According to science, large doses of niacin actually block the release of fat from fat cells. This has been observed both at rest [Acta Medica Scandinavia 1962, 172(suppl):641)] and during exercise. [D. Jenkins, Lancet 1965, 1307]
In other words, the scientific evidence shows the exact opposite of what Hubbard's theory predicts. There is no credible support for claims that large doses of niacin clear toxins from the brain, fatty tissue or any other part of the body. To make matters worse, large doses of niacin ... can cause serious liver damage ... trigger gout, raise blood sugar into the diabetic range, cause itching, flushing and a rash. Nausea and gastritis are other side effects of large doses of niacin.
To subject people to these potentially serious side effects on the pretense that they are being "detoxified," "cleared" or "purified" is quackery.
NCAHF president, William Jarvis, Ph.D., writes,
NCAHF believes that responsible community leaders should reject the Narconon addiction treatment program.

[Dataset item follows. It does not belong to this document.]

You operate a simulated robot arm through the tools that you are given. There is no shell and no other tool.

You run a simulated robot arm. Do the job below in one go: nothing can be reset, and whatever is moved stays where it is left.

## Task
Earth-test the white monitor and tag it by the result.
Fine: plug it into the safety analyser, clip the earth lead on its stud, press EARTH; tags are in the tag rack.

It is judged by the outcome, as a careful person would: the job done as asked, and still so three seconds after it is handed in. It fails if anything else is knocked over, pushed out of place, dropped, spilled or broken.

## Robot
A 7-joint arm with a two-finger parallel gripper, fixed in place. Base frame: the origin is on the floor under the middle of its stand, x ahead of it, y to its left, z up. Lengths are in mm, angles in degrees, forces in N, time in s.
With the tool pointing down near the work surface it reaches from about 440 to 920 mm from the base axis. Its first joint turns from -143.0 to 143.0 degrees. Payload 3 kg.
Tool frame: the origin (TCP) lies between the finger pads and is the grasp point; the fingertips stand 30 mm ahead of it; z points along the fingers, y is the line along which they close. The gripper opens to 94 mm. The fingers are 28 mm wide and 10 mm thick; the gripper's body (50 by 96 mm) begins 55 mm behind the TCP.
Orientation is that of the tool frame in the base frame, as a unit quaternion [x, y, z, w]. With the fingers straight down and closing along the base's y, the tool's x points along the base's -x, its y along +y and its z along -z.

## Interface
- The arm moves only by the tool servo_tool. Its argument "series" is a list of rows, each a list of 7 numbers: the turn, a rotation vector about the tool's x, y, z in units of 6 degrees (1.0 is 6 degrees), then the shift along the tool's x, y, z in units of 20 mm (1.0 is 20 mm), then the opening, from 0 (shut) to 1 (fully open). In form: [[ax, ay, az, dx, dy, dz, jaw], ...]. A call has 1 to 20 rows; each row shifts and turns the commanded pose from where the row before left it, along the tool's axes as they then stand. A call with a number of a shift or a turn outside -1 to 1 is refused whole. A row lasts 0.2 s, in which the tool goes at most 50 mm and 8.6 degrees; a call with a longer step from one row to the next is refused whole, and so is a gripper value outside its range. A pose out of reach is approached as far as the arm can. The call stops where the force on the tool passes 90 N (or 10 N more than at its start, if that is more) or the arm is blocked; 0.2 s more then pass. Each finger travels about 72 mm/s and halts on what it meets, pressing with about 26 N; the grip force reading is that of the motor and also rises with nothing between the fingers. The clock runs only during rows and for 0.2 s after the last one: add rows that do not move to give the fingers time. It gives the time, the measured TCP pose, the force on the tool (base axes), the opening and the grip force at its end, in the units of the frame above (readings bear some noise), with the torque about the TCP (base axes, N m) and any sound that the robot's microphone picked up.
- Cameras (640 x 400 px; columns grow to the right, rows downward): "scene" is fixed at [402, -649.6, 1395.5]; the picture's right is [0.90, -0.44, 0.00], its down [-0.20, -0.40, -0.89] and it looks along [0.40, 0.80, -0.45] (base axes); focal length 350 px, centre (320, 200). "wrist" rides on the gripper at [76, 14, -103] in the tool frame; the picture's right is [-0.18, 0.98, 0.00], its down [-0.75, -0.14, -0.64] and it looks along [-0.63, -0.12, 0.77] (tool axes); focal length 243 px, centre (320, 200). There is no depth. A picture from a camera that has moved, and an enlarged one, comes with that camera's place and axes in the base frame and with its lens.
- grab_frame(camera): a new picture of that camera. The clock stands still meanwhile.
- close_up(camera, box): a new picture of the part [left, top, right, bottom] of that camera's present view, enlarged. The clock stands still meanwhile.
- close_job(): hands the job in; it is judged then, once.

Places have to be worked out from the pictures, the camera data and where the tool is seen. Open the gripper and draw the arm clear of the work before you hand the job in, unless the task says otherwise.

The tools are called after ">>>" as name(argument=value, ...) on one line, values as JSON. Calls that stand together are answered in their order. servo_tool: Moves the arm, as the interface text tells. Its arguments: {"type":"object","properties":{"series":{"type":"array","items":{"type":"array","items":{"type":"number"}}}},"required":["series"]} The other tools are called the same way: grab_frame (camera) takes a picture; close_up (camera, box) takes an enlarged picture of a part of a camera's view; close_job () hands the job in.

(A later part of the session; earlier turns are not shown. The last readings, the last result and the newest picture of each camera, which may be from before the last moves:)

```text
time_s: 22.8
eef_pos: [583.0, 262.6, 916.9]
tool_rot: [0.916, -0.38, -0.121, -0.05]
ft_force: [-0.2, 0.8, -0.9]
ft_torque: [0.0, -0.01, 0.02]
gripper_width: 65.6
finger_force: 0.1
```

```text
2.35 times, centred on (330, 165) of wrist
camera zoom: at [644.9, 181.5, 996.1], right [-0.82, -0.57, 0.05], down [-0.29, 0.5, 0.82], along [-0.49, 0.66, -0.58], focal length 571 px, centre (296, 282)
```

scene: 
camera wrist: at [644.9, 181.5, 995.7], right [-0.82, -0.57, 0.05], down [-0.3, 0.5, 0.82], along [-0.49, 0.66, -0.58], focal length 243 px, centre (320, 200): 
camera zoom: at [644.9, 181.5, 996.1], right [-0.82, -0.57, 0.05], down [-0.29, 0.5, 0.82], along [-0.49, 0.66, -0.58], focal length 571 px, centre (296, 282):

It appears to be among the least acceptable in a field that already suffers from a lack of sound objective research.
Sound objective research is not relevant to the true believer. In place of evidence and scientific validity, things are said to work (in Scientology) by using social pressures to persuade people that they did work; i.e., by gradually interfering with the individual's ability to evaluate information.
The coercion which accomplishes this defeat of "street smarts" may not be obvious. It would be a pretty ineffective group that had to control its members through blatant coercion. It is much more efficient to create a milieu in which the members indoctrinate and control themselves, and convince each other that it was all their own free choice and decision. As a cohesive group, they will enforce such ideas as a condition of friendship and belonging.
We encounter a friendly and enthusiastic group which espouses goals and values that are easy to agree with. Home at last!
At first, it seems that all we are being asked to agree with is better communication, getting people off drugs, motherhood, and apple pie.
What these groups really sell is membership. Sure, they want your money and your time, and they will take all there is of both. But what they want above all is for you to be one of them, to belong, to agree with them, to reassure them by the sacrifice of your own life and values that their own lives and decisions have not been futile misguided error.
"Street smarts" is swept away by the person's urgent reliance on the constant reinforcement required to maintain "certainty those collective self-deceptions about being an elite in unique possession of the only right answers. It may be decades before one begins to realize, or to fight desperately against realizing, that life has gone by to no constructive effect.
There were some tricks going on that our ordinary schoolyard and street education failed to teach us about.